───── COLLECTED DATA
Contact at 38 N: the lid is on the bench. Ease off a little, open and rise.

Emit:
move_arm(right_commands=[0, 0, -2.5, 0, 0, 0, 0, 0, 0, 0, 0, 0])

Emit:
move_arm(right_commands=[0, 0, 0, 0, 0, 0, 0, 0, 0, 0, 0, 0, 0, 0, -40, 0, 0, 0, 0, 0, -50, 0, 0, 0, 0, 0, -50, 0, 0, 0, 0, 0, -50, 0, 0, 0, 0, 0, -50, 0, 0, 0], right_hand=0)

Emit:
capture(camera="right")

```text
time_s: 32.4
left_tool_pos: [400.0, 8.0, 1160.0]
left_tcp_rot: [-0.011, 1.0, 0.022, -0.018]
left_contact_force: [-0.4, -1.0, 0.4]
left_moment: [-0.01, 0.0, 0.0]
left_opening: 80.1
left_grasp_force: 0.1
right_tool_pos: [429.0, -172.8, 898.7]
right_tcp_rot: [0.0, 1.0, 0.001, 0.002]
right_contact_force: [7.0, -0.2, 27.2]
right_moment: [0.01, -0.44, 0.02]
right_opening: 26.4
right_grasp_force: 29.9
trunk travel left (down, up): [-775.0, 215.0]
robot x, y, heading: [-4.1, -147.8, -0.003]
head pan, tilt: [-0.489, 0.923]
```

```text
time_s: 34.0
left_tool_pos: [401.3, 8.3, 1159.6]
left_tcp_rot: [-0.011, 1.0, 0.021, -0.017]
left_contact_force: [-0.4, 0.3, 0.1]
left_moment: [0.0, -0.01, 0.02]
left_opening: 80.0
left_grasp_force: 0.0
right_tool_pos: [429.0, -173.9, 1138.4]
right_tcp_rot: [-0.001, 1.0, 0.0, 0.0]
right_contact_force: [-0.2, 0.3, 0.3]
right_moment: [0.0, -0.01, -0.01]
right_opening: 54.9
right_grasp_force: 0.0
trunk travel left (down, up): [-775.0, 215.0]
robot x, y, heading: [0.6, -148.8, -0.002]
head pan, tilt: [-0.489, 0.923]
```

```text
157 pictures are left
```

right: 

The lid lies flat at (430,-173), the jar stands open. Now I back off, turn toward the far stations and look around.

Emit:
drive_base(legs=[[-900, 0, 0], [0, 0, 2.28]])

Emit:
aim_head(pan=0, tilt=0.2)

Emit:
──────────
───── PASSAGE TO READ
L’Europe devra investir dans les technologies pour le climat, l’intelligence artificielle et la défense afin de continuer à développer son écosystème technologique.
L’écosystème technologique européen est à un « tournant », et s’il veut maintenir le rythme des progrès, des investissements soutenus dans des secteurs comme les technologies climatiques, l’intelligence artificielle (IA) et la défense « définiront la prochaine décennie de l’Europe », a averti la société de capital-risque Atomico dans son « State of European Tech 2025 » rapport.
Pourtant, le rapport affirme que l’Europe ne manque ni de talents ni d’innovation, mais qu’elle souffre d’un « manque d’alignement entre l’ambition et l’engagement ». Il appelle l’Europe à propulser sa première entreprise à mille milliards d’euros.
« La souveraineté technologique ne relève pas du protectionnisme, elle concerne la capacité d’agir et le choix : construire les compétences, la confiance et le capital pour façonner l’avenir, tout en conservant la liberté d’agir de manière indépendante et de diriger selon les propres termes de l’Europe », a déclaré Tom Wehmeier, associé et responsable de l’intelligence chez Atomico.
Le rapport annuel s’appuie sur des données publiques et une enquête auprès d’environ 2 500 acteurs de l’industrie tech pour offrir un instantané de l’état d’avancement technologique du continent.
Le paysage du financement en Europe s’est déjà orienté vers une domination de l’IA, 31 % de l’ensemble des fonds levés en 2025 étant allés à des entreprises d’intelligence artificielle ou d’apprentissage automatique, selon le rapport.
Le plus gros investissement européen de 2025 a été réalisé par la société française d’IA Mistral AI, à hauteur de 2 milliards de dollars (1,73 milliard d’euros). Il a été suivi par 1,1 milliard de dollars (952 millions d’euros) levés par la start-up de centres de données Nscale.
Les entreprises spécialisées dans le codage assisté par IA ont également connu une croissance rapide en Europe.
──────────
WHAT IS NEEDED — Take up the passage to read again after its last words.

IN RESPONSE —
La start-up suédoise Lovable a atteint une valorisation d’un milliard de dollars (865 millions d’euros) en seulement six mois après son lancement.
Le rapport cite également parmi les entreprises d’IA en passe de s’imposer à l’échelle mondiale Synthesia, la plateforme de contenus vidéo par IA, et n8n, une société spécialisée dans les flux de travail automatisés par IA.
Technologies de défense
Un autre secteur technologique en croissance est celui de la défense, selon le rapport. Au total, les avancées technologiques dans la défense ont attiré 1,6 milliard de dollars (1,38 milliard d’euros) cette année, contre 1 milliard de dollars (865 millions d’euros) en 2024, un niveau « bien supérieur à tous les montants investis » que le secteur a enregistrés au cours de la dernière décennie.
Un tiers des investissements européens dans la défense ont été dirigés vers une seule entreprise : Helsing, la société allemande qui utilise l’IA dans ses drones et sous-marins.
D’autres sous-traitants de la défense, Isar Aerospace, Cambridge Aerospace, Quantum Systems et Roark Aerospace, ont également bouclé d’importantes levées de fonds cette année.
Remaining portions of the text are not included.